# Records shown
** BEGIN **
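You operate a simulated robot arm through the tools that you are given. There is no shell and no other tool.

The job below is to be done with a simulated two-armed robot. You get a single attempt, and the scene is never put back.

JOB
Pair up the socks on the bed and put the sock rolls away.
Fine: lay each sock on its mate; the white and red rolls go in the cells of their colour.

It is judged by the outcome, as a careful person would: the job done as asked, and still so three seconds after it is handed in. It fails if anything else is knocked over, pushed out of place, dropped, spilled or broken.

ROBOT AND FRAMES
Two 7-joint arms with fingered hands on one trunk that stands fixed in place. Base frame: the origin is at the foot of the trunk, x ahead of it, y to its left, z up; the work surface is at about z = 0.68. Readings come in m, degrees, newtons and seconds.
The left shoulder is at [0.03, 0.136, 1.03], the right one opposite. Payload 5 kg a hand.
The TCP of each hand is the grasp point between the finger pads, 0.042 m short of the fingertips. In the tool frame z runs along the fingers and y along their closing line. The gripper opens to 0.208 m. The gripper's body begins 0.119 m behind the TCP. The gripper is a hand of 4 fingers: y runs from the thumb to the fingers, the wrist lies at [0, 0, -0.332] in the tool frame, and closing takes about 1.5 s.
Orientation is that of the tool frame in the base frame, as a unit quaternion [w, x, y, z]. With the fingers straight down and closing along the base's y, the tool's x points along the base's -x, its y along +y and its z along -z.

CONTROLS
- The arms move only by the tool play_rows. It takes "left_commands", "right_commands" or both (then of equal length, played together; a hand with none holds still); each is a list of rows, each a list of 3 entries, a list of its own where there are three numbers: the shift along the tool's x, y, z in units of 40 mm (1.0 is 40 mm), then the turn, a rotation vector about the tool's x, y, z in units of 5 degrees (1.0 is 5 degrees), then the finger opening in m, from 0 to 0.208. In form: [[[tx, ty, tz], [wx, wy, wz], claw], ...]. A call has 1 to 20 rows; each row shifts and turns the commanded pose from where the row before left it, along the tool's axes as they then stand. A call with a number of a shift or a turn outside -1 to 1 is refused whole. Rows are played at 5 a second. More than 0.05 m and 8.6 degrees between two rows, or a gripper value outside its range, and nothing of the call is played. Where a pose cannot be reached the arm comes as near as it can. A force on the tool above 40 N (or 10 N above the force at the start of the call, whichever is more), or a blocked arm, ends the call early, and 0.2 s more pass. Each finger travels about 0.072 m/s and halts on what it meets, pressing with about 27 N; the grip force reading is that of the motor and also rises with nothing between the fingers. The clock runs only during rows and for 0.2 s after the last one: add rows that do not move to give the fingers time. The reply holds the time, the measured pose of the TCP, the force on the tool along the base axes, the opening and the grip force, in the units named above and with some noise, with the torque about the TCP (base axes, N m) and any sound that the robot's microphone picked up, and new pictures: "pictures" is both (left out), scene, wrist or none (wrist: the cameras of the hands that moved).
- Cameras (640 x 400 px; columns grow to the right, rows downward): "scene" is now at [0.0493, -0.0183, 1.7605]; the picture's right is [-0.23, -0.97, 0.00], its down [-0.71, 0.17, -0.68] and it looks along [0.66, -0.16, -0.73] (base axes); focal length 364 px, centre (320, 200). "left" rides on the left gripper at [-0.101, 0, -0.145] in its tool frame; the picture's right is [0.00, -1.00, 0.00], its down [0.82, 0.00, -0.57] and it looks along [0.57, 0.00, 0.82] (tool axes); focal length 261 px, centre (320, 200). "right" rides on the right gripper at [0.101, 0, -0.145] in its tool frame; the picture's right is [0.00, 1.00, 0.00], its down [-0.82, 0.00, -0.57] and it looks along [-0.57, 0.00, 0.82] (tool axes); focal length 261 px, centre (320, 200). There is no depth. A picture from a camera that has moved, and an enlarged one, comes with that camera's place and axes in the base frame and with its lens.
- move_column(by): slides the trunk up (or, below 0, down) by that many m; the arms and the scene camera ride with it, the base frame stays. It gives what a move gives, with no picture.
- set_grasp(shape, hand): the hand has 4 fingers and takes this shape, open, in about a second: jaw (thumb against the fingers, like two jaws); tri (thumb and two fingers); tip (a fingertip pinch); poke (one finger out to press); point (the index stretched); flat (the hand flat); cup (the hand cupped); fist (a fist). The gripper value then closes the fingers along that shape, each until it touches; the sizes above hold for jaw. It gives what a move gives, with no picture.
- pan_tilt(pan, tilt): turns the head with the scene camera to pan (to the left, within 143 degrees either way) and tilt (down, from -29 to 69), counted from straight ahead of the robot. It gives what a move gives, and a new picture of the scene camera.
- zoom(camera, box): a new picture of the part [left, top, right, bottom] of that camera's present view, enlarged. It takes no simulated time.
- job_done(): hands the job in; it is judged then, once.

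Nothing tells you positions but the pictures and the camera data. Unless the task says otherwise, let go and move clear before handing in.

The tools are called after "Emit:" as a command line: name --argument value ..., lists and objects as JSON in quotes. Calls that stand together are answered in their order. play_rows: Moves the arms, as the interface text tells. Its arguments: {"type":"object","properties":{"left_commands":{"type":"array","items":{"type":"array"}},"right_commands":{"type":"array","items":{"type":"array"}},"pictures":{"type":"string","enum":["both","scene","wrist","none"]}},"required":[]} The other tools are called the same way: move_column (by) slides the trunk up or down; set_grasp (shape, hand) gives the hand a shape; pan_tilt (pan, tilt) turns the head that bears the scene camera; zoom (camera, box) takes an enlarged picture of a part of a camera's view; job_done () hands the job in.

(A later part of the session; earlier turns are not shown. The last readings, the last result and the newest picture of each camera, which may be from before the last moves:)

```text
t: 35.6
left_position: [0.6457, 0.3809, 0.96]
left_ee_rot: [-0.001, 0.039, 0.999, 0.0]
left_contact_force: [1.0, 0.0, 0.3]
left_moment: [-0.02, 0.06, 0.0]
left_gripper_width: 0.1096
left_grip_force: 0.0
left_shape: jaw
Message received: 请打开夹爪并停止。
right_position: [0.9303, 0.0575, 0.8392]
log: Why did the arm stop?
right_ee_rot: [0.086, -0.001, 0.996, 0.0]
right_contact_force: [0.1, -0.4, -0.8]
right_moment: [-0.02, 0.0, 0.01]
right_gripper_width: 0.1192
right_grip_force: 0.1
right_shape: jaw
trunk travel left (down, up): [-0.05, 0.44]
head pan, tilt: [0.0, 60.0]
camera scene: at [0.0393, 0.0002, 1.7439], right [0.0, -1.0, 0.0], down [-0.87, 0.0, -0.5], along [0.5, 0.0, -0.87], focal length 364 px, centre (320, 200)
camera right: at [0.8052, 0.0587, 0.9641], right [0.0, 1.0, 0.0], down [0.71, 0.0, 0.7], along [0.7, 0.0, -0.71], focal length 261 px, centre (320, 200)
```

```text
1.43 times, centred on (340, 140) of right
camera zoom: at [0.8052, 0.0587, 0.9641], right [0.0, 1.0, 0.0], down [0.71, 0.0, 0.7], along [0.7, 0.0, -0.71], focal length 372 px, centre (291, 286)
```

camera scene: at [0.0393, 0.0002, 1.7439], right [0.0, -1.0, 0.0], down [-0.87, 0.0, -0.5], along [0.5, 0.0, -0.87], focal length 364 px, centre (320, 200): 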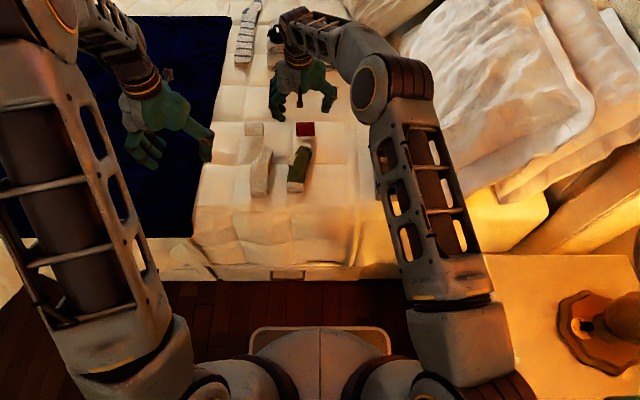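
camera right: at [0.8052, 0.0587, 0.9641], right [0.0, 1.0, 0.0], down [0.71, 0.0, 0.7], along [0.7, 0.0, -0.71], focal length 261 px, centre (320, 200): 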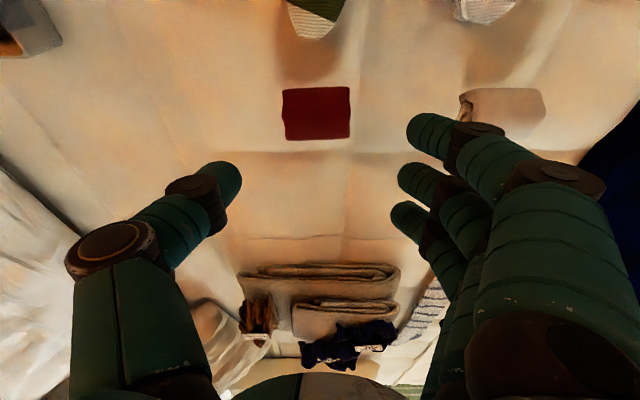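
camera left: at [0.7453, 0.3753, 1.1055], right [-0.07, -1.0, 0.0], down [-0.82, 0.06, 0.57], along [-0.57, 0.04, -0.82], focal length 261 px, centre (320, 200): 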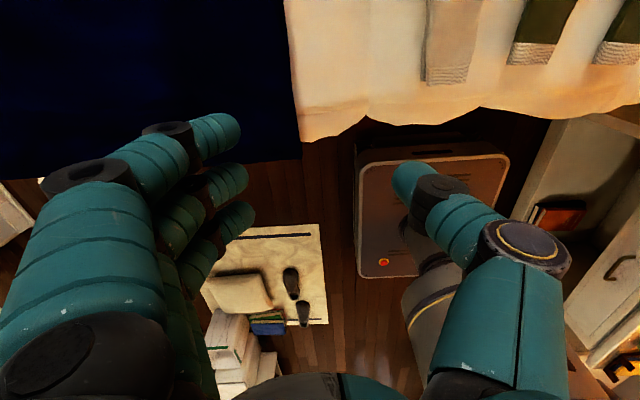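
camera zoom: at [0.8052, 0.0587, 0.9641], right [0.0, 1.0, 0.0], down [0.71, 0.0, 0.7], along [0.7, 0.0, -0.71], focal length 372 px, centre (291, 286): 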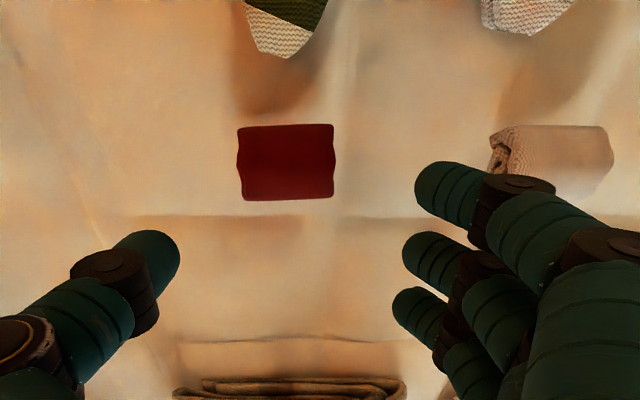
** END **
** BEGIN **
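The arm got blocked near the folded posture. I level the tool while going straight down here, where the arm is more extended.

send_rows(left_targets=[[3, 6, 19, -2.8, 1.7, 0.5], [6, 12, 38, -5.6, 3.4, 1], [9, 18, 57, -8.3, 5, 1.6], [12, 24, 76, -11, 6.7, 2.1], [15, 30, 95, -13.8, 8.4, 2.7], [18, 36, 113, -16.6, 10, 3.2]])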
** END **
# Written instruction
Show every line where the string "below" appears.

# Result for this task
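The job below is to be done with a simulated two-armed robot. You get a single attempt, and the scene is never put back.
- move_column(by): slides the trunk up (or, below 0, down) by that many m; the arms and the scene camera ride with it, the base frame stays. It gives what a move gives, with no picture.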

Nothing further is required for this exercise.